§ **STATED GOAL 1**: Reproduce precisely the lines of the listing below, starting with the line that contains "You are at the" and stopping after the line that contains "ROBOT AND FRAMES"; include nothing else.
### PAGE EXCERPT
Table 1 shows that there were indeed proportionally less non-traditional nominees than the ethnic composition of the city warrants. Among the 68 candidates, there were 40 traditional candidates (59%) compared to 28 non- traditional nominees (41%). Because this ethnic ratio does not match Toronto's population of 31% French/Anglo-Celtic peoples and 69% others, it can be said that the parties have failed to present voters with a socially representative choice (Erickson & Carty, 1989, p. 10). The table also demonstrates that those who are native-born and whose parents were born in Canada have greater advantages over politicians not born in Canada or whose parents immigrated from abroad (Kornberg, Smith, & Clarke, 1979, p. 167).

Table 1
Numbers and Percentages of Traditional and Non-Traditional
Electoral Candidates in Toronto
(Tabulated according to party)
######
§ **STATED GOAL 2**: Please write the page excerpt out a second time.
### SOURCE DATA
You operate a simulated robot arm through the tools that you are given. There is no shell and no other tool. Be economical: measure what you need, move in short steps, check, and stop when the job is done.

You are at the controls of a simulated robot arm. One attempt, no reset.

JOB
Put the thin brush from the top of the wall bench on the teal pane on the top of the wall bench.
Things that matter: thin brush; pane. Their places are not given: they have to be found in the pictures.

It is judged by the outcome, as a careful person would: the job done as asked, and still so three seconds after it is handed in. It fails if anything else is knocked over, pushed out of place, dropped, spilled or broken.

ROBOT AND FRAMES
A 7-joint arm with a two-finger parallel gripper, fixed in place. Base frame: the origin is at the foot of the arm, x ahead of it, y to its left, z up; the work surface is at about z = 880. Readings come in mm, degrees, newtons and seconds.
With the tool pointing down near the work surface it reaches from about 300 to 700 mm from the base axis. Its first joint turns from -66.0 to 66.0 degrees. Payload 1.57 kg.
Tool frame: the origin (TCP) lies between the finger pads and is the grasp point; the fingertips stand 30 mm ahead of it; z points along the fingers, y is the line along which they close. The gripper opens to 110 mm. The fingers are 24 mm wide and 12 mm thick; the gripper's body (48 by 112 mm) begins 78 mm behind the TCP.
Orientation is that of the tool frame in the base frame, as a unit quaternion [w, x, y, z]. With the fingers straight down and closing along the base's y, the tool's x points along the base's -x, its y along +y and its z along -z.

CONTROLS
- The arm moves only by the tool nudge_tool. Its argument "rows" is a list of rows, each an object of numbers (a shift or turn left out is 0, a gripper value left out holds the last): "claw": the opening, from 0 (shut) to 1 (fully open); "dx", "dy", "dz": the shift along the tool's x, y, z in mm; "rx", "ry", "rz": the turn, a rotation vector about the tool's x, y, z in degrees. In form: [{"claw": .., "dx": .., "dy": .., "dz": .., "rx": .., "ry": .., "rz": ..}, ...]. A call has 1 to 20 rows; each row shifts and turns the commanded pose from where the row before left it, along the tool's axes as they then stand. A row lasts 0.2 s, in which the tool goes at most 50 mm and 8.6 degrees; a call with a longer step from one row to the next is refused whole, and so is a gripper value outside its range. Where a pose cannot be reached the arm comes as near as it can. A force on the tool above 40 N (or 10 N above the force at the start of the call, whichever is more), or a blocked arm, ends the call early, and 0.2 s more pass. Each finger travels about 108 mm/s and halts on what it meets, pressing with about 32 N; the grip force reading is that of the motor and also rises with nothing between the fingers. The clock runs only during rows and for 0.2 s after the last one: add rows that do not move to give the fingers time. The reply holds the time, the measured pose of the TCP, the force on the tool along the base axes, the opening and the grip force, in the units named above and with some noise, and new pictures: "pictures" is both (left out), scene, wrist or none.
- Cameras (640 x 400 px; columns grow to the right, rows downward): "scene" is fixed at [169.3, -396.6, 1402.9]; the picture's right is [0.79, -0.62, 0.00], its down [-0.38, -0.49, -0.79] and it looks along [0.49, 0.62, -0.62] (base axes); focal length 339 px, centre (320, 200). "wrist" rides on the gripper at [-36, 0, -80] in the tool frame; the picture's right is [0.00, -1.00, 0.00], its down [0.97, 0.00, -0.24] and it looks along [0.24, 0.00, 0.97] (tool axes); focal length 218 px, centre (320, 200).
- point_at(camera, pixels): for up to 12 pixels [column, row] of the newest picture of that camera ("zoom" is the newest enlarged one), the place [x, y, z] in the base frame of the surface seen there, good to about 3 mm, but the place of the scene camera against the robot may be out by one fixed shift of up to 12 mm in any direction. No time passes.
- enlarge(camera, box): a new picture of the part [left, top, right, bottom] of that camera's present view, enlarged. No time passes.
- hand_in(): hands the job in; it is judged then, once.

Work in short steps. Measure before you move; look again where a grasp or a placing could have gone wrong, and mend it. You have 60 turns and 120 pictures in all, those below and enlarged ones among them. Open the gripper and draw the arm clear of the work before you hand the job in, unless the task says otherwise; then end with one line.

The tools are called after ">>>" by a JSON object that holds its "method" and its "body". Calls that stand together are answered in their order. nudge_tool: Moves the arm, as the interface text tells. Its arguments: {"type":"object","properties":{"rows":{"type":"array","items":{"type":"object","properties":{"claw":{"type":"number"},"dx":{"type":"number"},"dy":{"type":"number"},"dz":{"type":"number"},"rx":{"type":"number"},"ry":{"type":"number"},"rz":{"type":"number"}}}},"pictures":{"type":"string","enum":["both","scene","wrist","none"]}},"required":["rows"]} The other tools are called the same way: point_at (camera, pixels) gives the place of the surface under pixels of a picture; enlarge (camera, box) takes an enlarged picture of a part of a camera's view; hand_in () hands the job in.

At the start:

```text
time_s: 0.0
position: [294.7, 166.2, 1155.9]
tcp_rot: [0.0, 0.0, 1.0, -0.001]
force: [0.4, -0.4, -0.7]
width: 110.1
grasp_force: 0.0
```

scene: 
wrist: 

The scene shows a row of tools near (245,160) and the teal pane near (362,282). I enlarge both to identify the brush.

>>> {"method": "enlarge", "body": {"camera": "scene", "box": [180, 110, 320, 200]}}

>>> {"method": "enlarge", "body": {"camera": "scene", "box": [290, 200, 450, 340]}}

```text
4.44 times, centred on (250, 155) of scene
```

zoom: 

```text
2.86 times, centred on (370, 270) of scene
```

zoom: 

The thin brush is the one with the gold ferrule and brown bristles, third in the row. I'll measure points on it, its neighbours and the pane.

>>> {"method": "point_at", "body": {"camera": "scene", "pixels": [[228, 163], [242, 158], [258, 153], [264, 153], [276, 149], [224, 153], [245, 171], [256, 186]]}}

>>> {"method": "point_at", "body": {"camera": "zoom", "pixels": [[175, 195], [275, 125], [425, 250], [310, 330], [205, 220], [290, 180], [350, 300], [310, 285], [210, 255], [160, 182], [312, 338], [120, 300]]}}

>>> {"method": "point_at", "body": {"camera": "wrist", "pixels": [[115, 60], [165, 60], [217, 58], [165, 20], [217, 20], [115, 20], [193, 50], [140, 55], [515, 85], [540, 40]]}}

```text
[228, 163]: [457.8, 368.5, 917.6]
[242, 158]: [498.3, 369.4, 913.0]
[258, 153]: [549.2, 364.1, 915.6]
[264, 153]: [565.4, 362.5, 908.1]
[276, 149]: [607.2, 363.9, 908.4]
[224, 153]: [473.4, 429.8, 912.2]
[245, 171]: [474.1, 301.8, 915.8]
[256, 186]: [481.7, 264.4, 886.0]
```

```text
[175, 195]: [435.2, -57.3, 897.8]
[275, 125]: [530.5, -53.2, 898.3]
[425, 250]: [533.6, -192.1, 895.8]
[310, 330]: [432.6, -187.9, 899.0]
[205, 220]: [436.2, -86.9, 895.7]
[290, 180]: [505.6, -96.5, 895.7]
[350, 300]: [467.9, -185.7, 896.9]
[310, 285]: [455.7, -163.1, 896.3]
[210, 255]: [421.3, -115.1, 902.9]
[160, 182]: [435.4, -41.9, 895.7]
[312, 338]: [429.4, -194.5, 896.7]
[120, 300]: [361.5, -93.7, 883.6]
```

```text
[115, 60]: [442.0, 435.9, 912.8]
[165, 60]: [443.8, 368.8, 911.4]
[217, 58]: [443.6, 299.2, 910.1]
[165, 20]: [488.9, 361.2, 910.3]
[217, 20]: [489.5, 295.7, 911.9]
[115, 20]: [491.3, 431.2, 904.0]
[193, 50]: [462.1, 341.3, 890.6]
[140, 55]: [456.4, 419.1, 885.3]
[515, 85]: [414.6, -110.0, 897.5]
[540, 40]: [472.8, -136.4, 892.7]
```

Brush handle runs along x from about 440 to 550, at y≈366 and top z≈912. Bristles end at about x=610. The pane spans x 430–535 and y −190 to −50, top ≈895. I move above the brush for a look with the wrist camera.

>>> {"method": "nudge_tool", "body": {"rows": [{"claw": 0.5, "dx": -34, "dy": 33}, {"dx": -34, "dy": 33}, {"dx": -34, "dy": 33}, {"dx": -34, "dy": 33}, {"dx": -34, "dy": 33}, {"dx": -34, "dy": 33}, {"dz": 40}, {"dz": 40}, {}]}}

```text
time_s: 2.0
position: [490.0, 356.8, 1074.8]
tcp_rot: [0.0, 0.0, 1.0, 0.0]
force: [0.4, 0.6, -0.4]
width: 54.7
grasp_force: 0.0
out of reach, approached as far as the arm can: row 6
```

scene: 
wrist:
######
§ **FULL OUTPUT 1**:
You are at the controls of a simulated robot arm. One attempt, no reset.

JOB
Put the thin brush from the top of the wall bench on the teal pane on the top of the wall bench.
Things that matter: thin brush; pane. Their places are not given: they have to be found in the pictures.

It is judged by the outcome, as a careful person would: the job done as asked, and still so three seconds after it is handed in. It fails if anything else is knocked over, pushed out of place, dropped, spilled or broken.

ROBOT AND FRAMES

§ **FULL OUTPUT 2**:
Table 1 shows that there were indeed proportionally less non-traditional nominees than the ethnic composition of the city warrants. Among the 68 candidates, there were 40 traditional candidates (59%) compared to 28 non- traditional nominees (41%). Because this ethnic ratio does not match Toronto's population of 31% French/Anglo-Celtic peoples and 69% others, it can be said that the parties have failed to present voters with a socially representative choice (Erickson & Carty, 1989, p. 10). The table also demonstrates that those who are native-born and whose parents were born in Canada have greater advantages over politicians not born in Canada or whose parents immigrated from abroad (Kornberg, Smith, & Clarke, 1979, p. 167).

Table 1
Numbers and Percentages of Traditional and Non-Traditional
Electoral Candidates in Toronto
(Tabulated according to party)